7. When your game relies on two lighting and colour set ups. The golden hour and the blue colour setup. We get that enough from TV shows or films.

8. When your making an unoriginal game and you draw the same references, the same movies for inspiration as the game before you. As if another pastiche cinematography, reusing the exact same thing but in a slightly better copy of the original source will somehow make it clever or more likeable…

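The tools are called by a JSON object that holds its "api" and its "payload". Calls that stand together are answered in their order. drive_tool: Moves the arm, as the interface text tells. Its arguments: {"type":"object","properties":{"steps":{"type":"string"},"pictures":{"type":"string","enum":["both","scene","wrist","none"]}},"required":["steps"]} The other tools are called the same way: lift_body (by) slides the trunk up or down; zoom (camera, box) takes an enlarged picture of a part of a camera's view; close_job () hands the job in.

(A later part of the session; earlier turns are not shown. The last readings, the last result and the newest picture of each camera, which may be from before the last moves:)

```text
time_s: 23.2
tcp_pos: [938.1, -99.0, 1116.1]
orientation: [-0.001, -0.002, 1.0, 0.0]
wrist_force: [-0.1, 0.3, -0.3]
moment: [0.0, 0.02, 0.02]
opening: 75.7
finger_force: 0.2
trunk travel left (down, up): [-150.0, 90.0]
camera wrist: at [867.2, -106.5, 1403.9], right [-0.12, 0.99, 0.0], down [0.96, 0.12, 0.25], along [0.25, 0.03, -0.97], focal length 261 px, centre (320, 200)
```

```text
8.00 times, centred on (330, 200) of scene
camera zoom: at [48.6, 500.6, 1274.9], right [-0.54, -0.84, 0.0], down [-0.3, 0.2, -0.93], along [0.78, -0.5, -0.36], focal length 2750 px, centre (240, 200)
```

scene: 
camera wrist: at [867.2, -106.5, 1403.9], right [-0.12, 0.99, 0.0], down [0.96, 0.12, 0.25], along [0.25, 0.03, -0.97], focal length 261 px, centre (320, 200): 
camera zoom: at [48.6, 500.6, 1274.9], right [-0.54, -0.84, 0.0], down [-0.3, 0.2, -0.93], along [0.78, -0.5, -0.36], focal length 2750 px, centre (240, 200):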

9. Architecture in your levels is limited to bare columns and indefinite arcs of supposedly belonging to the period the game takes place. And when it is underpinned by common level-design, which, let’s face it, likes to obliterate architecture to unimagined cacophonies and completely disparate rooms and spaces, it starts to lack a unifying aesthetical beauty in the relationship of spaces.
Quite a lot of games, to vary the setting, just replace the action into japan, some European city, usually Paris or London, Venice perhaps, New York, maybe a rural setting in the U.S., the jungle, some lost tomb in Egypt. This is alpha and omega of level settings for your typical video game. James Bond is a series that is kind of well worth to watch for the locations, as they are based on some current political events. How about a first person shooter in Jersey or Prague?


This currently is a feat of technology and computing power. And it is refreshing to see again something blocky and strong in forms. Pictorialy, though, it’s very bad and showcases bad, unimaginative architecture and obnoxious city planning. Yes, that is a part of it. | Ubisoft Montreal, „Assassin‘s Creed“

In quantity and percentage terms, mass media outshines all the gold that is buried within the various worlds of arts. It has always. I want to clarify, that the situation isn’t bad, and even though this business is extremely commercialised, the tirple-A projects - each of them bring in something new to this media. Some of it are to be avoided, like the direct influence from Hollywood and the japanese market, or at least trimmed down. There are still a lot of roads, even highways, that are untouched by this industry and I want to encourage people to go down und fahren auf die Autobahn.